Busy summer ahead for Camp Ripley
The camp is expected to host artillery and demolition ranges throughout the 2022 summer.
BAXTER — Thunder and steel rain are in the forecast this summer around Camp Ripley as the installation begins ramping up the number of units it hosts.
Brig. Gen. Lowell Kruse, the Minnesota National Guard's assistant adjutant general and Camp Ripley's senior commander, spoke to the Baxter City Council Tuesday, May 3, to provide an annual overview of Ripley’s $86 billion economic impact.
“What I like to tell people is Camp Ripley is a military training installation and a National Training Center in Minnesota,” Kruse said. “We exist to train your nation's military for our country's worst day. We also exist to train your National Guard for your state's worst day. … The reason why I'm here tonight is to be the best community neighbor I can be. As your adjacent property to the south of the city of Baxter, you're a pretty important neighbor. And so that's the heart of why we're here tonight, to talk about and give you an update of what's happening at camp this summer and throughout the next year.”
The camp is expected to host artillery and demolition ranges throughout the 2022 summer, the sound of which can be heard quite a distance from the installation.
In 2021, Camp Ripley hosted 550,906 Department of Defense along with 68,346 local and state agency personnel days. Each day an individual spends at Camp Ripley is counted toward the overall number of personnel days.
The base houses state partners such as the Minnesota Department of Natural Resources conservation officer headquarters, Minnesota State Patrol training offices, Homeland Security and Emergency Management and the Minnesota Department of Transportation.
In preparation for months of training exercises, the camp will have about 15,000 acres of prescribed burning to create a safe training environment.
“We burn about a fifth of camp off every spring,” Kruse said. “We do that purposely so fire doesn't get away from us and come visit Baxter or Brainerd.

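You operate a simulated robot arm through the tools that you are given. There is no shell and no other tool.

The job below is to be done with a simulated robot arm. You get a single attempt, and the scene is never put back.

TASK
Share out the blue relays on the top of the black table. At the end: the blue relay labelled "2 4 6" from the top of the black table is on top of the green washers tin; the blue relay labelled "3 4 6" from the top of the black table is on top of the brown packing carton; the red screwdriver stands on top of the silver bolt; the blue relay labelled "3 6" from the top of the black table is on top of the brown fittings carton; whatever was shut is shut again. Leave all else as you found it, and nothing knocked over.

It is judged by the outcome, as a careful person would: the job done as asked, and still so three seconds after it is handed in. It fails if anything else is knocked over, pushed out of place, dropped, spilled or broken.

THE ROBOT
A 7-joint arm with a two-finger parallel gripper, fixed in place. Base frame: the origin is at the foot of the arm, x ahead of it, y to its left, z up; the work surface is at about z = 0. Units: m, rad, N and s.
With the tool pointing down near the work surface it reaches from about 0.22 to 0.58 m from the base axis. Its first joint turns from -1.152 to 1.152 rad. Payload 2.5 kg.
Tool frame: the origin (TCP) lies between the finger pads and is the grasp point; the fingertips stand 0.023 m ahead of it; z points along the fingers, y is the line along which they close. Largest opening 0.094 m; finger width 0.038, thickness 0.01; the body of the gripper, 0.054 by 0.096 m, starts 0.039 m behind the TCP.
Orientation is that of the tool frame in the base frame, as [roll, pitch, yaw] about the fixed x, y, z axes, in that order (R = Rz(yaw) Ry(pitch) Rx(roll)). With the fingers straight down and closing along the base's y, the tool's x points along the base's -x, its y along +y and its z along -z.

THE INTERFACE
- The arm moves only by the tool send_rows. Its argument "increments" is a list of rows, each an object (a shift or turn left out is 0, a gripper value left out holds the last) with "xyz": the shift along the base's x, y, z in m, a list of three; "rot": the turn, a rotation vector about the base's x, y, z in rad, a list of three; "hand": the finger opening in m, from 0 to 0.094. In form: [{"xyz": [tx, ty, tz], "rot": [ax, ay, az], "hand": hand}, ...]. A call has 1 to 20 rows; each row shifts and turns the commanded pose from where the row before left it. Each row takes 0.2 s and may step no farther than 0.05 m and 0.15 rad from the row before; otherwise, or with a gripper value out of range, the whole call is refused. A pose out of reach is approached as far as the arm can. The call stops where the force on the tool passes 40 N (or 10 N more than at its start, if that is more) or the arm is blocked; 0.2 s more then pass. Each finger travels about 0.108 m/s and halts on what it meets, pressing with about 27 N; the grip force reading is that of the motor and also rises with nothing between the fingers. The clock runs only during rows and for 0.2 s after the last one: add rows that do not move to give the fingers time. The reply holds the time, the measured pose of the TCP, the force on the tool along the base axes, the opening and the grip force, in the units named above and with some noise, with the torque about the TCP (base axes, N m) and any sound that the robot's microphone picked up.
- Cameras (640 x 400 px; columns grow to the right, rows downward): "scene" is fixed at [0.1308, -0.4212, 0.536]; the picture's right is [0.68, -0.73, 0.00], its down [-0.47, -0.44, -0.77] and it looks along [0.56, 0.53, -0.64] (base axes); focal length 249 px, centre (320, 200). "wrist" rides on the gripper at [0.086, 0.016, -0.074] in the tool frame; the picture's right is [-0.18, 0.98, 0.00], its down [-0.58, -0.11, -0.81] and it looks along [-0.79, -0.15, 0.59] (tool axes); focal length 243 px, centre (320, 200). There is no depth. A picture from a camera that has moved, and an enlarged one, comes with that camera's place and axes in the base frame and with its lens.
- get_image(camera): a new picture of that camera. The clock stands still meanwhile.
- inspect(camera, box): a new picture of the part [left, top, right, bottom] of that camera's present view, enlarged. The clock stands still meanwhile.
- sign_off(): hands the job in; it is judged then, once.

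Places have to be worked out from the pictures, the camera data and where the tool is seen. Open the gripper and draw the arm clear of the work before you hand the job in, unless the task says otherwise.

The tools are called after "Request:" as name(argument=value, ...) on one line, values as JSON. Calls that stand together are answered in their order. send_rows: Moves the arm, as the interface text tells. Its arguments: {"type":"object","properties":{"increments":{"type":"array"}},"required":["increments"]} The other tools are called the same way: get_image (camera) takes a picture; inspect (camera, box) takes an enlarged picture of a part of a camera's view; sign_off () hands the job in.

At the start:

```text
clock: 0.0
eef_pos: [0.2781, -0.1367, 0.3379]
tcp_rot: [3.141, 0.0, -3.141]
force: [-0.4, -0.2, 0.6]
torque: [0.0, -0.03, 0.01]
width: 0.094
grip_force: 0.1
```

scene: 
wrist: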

Something like that would be our worst nightmare.”
Kruse said they were only about 13% finished as the weather has not worked in their favor. Prescribed burns on the camp's weapon impact areas are used to mitigate the risk of fires starting during training exercises when first responders are not able to be downrange.
As some around Camp Ripley may have already noticed, the personnel on and around the camp is already increasing, jumping from about 52,000 to almost 79,000 personnel days in May as field artillery exercises begin.
Projected as the camp's busiest month with around 99,863 personnel days on base, June will see units coming in from Iowa, North Dakota, Illinois, Missouri and Michigan. The number of units on base also will be ramped up by Minnesota’s National Guard Officer Candidate School.
July and August will see continued demolition and artillery ranges, a youth camp and the start of a State Patrol Academy, keeping at about 60,000 personnel days each month.
September will see the troop count drop to around 34,700 as the camp is used as a Minnesota Department of Transportation snowplow training center from September to October.
Last year, the camp hosted its first rotation through the U.S. Coast Guard winter dive course and hosted its largest open house to date, bringing in about 6,000 visitors while celebrating its 90th birthday.
The next open house will be in 2023.
Future plans in and around the camp include remodeling Nelson Hall, adding an additional rail spur to increase the camp's efficiency and a joint emergency response training center.
Kruse said the future Minnesota Military and Veterans Museum will be located between Veterans Cemetery and Highway 371. Currently in its design stage, the camp has requested an additional $10 million from the Minnesota Legislature to cover the increase in construction and supply costs. The museum is expected to open sometime in 2024 or 2025.